We run a relaxation / energy-minimization function prior to starting each simulation. This adjusts atom positions to reduce the amount of energy that comes from initial conditions deviating from bonded parameters.

Floating point precision

Mixed precision: 32-bit floating points for most operations. We use 64-bit accumulators, and in thermostat and barostat computations. This is especially relevant, as consumer GPUs have poor f64 performance.

How pH adjustment works

pH in proteins is represented by the protenation state of certain amino acids. In particular, His, Asp, Cys, Glu, and Lys are affected. These changes are affected in utility functions we provide that add Hydrogen atoms.

Saving results

Snapshots of results can be returned in memory, or saved to disk in DCD format.

More information

We plan to support carbohydrates and lipids later. If you're interested in these, please add a Github Issue.

These general parameters do not need to be loaded externally; they provide the information needed to perform MD with any amino acid sequence, and provide a baseline for dynamics of small organic molecules.

This program can automatically load ligands with Amber parameters, for the Amber Geostd set. This includes many common small organic molecules with force field parameters, and partial charges included. It can infer these from the protein loaded, or be queried by identifier.

You can load these molecules with parameters directly from the GUI by typing the identifier.

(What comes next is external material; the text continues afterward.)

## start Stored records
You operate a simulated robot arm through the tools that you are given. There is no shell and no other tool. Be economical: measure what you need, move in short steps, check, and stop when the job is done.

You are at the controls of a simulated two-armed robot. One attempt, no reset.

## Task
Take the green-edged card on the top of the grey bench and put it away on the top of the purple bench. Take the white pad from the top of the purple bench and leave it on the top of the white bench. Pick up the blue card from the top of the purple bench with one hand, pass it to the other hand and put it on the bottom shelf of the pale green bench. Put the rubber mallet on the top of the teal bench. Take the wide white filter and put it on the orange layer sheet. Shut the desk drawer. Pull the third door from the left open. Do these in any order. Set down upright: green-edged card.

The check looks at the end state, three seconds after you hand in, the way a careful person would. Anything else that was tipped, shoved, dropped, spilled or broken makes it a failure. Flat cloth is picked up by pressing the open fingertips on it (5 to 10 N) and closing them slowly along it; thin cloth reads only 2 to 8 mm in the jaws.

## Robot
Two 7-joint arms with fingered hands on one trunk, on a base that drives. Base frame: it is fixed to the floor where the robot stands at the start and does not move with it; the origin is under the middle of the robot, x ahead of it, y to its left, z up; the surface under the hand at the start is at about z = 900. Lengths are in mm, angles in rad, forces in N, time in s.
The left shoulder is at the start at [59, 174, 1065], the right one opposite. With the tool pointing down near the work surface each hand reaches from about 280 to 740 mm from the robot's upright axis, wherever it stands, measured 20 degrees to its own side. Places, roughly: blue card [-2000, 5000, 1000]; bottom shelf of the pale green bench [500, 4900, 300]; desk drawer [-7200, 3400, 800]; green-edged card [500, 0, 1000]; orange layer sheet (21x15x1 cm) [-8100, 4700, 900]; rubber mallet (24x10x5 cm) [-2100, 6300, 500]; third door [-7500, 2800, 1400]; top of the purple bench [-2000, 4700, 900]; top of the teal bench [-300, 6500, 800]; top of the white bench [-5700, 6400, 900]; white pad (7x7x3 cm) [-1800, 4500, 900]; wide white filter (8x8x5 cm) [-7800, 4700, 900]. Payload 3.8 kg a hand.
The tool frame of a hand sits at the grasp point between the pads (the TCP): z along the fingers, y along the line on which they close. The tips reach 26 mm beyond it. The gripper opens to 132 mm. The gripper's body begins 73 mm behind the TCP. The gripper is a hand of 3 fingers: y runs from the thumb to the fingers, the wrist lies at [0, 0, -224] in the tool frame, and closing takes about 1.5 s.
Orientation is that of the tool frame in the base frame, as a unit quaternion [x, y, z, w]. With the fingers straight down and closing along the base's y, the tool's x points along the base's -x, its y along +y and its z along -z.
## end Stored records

If you load an SDF molecule, the program may be able to automatically update it using Amber parameters and partial charges.

For details on how dynamics using this parameterized approach works, see the Amber Reference Manual. Section 3 and 15 are of particular interest, regarding force field parameters.

We load partial charges for ligands from mol2, PDBQT etc files. Protein dynamics and water can be simulated using parameters built-in to the program (The Amber one above). For small organic molecules, we infer force field params, and partial charges for each atom, as well as molecule-specific frcmod overrides from GAFF2: Generally, this is proper and improper dihedral angles. It is, occasionally, bond and angle parameters.

You can load (and save) combined atom and forcefield data from Amber PRMTOP files; these combine these two data types into one file.

Use the code below, the Examples folder on Github, and the API documentation to learn how to use it. General workflow:

-Create a MdState struct with MdState::new(). This accepts a configuration, the molecules to simulate, and force field parameters.

Run a simulation step by calling MdState::step(). This accepts an enum which defines the computation devices (CPU/GPU), and the time step in picoseconds. This step can be called as required for your application. For example you can call it repeatedly in a loop, or as required, e.g. to not block a GUI, or for interactive MD.

ORCA

If Orca is installed and available on your system's PATH environment variable, we can perform Ab initio molecular dynamics using it. The computations are run entirely from Orca, with Daedalus providing its input from GUI interactions, and collect and display its output.

See This ORCA documentation page for details on these computations.

To use this functionality, enable the ORCA toolkit by clicking its button in the UI. This will open a set of commands for applying MD on the active molecule. From here you can select the computation method/functional, basis set, and other options. Click Run Ab-initio MD to run. Note that this takes much longer to run than our native MD computations, but is more accurate.